### Page excerpt ###

“My name is Amber, and I’m into BDSM.”
This might sound like the opening line for one in a recovery group, but Amber is perfectly happy with her life and not in search of treatment. If anything, she wants to shed light on BDSM and help others feel more comfortable with its practices.
“BDSM refers to bondage, discipline, dominance, submission, and sadomasochism,” Amber explains. “Most people believe anyone who engages is a pervert or criminal. This is absolutely false. BDSM allows people to creatively explore sex. It steps outside of traditional boundaries and adds spice to relationships.”
She adds with a wink, “You’ll never hear anyone who engages in bondage say their sex life is boring.”
When Pain Leads to Ecstasy
A component of BDSM is pain, which explains why many perceive it as taboo. But scientists have studied the connection between pain and pleasure and understand why one leads to the other. First, when pain is less severe than anticipated, it evokes relief that in turn becomes pleasurable.

### Data shown ###

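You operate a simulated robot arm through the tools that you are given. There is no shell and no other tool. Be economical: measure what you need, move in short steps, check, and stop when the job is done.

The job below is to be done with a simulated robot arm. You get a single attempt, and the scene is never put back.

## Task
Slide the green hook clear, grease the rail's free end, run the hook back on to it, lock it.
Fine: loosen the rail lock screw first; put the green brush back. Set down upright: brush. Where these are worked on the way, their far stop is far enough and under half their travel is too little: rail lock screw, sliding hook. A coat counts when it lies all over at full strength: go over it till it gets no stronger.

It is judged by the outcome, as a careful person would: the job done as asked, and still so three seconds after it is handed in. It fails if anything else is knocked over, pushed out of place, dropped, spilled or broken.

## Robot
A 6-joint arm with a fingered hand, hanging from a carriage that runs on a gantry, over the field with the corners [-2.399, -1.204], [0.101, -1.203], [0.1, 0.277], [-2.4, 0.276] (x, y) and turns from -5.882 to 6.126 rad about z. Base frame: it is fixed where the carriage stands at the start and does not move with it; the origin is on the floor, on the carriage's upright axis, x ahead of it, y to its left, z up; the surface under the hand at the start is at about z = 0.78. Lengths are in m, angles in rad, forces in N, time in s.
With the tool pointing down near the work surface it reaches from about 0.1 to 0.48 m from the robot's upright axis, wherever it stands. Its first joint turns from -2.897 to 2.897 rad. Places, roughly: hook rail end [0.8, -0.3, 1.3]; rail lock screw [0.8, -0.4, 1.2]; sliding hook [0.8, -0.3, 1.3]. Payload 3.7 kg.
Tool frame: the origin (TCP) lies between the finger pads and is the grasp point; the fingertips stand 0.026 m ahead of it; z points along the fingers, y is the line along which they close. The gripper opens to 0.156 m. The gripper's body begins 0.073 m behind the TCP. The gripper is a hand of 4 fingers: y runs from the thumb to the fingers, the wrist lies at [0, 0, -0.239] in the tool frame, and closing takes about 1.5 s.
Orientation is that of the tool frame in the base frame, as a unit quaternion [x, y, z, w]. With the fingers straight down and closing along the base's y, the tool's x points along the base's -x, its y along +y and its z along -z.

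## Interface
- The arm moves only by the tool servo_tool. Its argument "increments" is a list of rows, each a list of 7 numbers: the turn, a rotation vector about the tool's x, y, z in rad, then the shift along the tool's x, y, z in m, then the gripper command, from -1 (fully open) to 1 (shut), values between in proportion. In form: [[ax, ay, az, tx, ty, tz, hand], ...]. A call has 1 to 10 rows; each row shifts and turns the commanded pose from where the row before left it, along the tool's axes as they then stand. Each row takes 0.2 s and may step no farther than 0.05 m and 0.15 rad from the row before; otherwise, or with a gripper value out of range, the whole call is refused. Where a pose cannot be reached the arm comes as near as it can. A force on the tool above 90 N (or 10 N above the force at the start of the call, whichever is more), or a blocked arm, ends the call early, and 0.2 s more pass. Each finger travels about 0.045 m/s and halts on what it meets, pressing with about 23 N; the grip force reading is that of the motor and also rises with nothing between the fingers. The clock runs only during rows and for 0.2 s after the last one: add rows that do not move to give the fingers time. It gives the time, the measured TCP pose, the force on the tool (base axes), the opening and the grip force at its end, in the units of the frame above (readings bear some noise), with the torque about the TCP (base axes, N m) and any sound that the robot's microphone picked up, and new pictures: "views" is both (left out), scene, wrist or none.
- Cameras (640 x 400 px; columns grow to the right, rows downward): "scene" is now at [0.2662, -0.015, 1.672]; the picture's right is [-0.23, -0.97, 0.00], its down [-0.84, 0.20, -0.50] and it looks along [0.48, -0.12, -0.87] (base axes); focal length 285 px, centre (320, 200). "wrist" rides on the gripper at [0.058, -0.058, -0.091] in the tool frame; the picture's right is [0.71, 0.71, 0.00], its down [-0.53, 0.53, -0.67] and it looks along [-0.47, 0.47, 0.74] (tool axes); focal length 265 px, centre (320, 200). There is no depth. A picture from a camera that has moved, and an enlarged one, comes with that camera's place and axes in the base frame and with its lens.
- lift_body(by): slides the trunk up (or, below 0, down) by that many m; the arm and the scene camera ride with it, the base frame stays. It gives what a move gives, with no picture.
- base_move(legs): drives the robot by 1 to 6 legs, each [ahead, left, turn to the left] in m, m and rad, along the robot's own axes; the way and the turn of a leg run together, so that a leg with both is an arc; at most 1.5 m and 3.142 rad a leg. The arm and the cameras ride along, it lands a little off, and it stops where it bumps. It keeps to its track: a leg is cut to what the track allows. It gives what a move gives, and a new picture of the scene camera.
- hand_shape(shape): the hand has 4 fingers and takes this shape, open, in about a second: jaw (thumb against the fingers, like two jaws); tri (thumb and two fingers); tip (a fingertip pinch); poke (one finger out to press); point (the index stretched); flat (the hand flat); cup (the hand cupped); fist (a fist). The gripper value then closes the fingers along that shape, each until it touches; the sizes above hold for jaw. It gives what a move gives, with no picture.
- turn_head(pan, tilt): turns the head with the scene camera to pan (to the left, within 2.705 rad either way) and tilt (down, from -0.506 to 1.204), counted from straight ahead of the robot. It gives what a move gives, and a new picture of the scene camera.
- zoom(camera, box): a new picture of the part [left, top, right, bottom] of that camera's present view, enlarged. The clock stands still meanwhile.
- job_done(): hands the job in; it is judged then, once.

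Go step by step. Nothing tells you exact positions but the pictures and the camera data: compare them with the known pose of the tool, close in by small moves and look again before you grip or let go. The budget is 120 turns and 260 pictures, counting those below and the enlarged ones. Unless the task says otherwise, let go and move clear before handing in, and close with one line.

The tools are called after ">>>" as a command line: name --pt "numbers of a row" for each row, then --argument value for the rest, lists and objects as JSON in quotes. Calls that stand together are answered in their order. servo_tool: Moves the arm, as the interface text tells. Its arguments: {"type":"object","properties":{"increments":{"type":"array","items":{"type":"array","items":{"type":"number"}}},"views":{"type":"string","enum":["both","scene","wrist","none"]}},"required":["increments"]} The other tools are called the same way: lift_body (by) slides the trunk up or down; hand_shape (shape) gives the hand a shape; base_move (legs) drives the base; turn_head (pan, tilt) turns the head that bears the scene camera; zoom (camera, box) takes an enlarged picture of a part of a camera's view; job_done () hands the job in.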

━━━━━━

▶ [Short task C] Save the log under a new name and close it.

###

▶ [Short task A] What does the page excerpt say from "When Pain Leads" through "turn becomes pleasurable."? Give the exact wording.
▶ [Short task B] Solely the line containing "A 6-joint arm", the line containing "With the tool", and the lines between them are to be given again, exactly as written. Give them as a Markdown table with the columns Place and Line content: a running number and the line, blank lines left out.

▶ [Written solution A]
When Pain Leads to Ecstasy
A component of BDSM is pain, which explains why many perceive it as taboo. But scientists have studied the connection between pain and pleasure and understand why one leads to the other. First, when pain is less severe than anticipated, it evokes relief that in turn becomes pleasurable.

▶ [Written solution B]
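| Place | Line content |
|---|---|
| 1 | A 6-joint arm with a fingered hand, hanging from a carriage that runs on a gantry, over the field with the corners [-2.399, -1.204], [0.101, -1.203], [0.1, 0.277], [-2.4, 0.276] (x, y) and turns from -5.882 to 6.126 rad about z. Base frame: it is fixed where the carriage stands at the start and does not move with it; the origin is on the floor, on the carriage's upright axis, x ahead of it, y to its left, z up; the surface under the hand at the start is at about z = 0.78. Lengths are in m, angles in rad, forces in N, time in s. |
| 2 | With the tool pointing down near the work surface it reaches from about 0.1 to 0.48 m from the robot's upright axis, wherever it stands. Its first joint turns from -2.897 to 2.897 rad. Places, roughly: hook rail end [0.8, -0.3, 1.3]; rail lock screw [0.8, -0.4, 1.2]; sliding hook [0.8, -0.3, 1.3]. Payload 3.7 kg. |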